From this we conclude that this Court may review de novo the dispositional ruling of a trial court, but only after we have concluded, as we do here, that the trial court has either made findings of fact against the great weight of the evidence or committed a palpable abuse of discretion or a clear legal error on a major issue. In this case, the trial court committed the first and third of these prohibitions and we are, therefore, free to review de novo the custody issue.

Reversed and remanded for further proceedings consistent with this opinion. We do not retain jurisdiction.

BRENNAN, J., concurred.

L.P. BORRELLO, J. (concurring).

I concur in the result. However, I write to hopefully clarify the standard of review in divorce and custody cases.
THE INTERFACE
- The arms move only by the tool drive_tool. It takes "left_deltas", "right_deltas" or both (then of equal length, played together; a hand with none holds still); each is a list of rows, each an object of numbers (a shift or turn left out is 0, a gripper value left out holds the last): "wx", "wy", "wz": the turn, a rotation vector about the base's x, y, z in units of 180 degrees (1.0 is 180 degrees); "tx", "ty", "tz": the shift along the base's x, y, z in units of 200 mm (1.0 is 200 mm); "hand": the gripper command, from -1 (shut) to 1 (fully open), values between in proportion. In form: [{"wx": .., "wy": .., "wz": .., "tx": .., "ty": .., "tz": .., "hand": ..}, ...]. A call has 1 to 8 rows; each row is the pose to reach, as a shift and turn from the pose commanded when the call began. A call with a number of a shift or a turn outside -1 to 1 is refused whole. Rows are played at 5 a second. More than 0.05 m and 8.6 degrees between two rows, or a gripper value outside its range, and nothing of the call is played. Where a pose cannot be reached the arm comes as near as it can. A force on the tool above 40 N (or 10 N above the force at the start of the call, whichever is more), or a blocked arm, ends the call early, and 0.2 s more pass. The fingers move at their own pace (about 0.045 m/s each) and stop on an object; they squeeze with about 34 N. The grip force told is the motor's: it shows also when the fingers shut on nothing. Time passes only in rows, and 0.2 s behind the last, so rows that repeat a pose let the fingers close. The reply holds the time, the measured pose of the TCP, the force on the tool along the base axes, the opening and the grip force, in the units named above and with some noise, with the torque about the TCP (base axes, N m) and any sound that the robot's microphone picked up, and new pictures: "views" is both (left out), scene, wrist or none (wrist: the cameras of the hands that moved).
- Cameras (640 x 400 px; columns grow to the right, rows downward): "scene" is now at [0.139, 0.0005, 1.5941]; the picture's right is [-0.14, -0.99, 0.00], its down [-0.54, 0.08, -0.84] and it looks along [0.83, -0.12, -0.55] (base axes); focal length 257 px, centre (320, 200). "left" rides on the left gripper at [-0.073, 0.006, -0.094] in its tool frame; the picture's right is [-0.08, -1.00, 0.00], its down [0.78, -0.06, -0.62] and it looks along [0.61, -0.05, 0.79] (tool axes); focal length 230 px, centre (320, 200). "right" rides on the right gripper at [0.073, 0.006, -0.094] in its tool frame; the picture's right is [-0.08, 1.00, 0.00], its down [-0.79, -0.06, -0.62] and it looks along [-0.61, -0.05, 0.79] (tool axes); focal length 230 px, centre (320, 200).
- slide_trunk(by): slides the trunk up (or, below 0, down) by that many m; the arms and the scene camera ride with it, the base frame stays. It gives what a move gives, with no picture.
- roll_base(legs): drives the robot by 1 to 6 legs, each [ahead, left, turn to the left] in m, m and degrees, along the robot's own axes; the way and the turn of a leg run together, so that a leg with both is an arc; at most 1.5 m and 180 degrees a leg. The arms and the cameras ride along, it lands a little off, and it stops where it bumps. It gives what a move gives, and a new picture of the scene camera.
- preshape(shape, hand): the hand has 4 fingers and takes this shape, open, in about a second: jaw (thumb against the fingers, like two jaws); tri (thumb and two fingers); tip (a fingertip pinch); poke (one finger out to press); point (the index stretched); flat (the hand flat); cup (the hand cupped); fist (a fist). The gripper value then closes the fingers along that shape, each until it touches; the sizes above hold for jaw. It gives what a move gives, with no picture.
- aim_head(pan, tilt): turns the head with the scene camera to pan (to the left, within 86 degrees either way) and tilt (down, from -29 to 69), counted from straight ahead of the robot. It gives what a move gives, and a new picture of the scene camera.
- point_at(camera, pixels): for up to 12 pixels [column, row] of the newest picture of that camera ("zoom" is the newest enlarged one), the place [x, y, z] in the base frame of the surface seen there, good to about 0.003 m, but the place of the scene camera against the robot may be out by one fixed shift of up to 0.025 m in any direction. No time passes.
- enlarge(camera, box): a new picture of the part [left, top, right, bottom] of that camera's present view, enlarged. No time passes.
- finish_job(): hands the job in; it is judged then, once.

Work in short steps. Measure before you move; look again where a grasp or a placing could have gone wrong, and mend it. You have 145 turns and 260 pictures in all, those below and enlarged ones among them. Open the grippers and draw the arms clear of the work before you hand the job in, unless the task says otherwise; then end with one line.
Various panels of this Court keep referring to a review "de novo" in divorce and custody cases. I do not believe there is a review "de novo" in either divorce or custody cases. Hence, I must respectfully disagree with the majority when they state or infer that it is proper to continue to apply a review de novo standard in child custody cases.

In divorce cases, the factual findings of the trial court are reviewed by the "clearly erroneous standard." Beason v Beason, 435 Mich 791, 802-803; 460 NW2d 207 (1990).

Dispositional rulings on property division in divorce cases should be affirmed unless the appellate court is left with the firm conviction that the division was inequitable. Sparks v Sparks, 440 Mich 141, 151-152; 485 NW2d 893 (1992).

*523 The standard of review in child custody cases is set forth in MCL 722.28; MSA 25.312(8) as stated in the majority opinion.

That statute specifically and unequivocally precludes review de novo in child custody cases. I believe the continued reference to a review "de novo" in divorce and custody cases is both confusing to the bench and bar and erroneous.

NOTES

[*] Circuit judge, sitting on the Court of Appeals by assignment.